━━━━━ SOURCE EXCERPT ━━━━━

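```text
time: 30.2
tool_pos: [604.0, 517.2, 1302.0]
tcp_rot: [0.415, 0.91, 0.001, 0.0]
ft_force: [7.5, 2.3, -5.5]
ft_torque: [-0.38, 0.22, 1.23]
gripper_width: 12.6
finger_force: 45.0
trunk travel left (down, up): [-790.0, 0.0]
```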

━━━━━

TASK STATEMENT: Write out the data again, exactly and in full. Format the lines as a JSON array of strings and drop empty lines.

SOLUTION FOR THIS TASK:
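[
  "```text",
  "time: 30.2",
  "tool_pos: [604.0, 517.2, 1302.0]",
  "tcp_rot: [0.415, 0.91, 0.001, 0.0]",
  "ft_force: [7.5, 2.3, -5.5]",
  "ft_torque: [-0.38, 0.22, 1.23]",
  "gripper_width: 12.6",
  "finger_force: 45.0",
  "trunk travel left (down, up): [-790.0, 0.0]",
  "```"
]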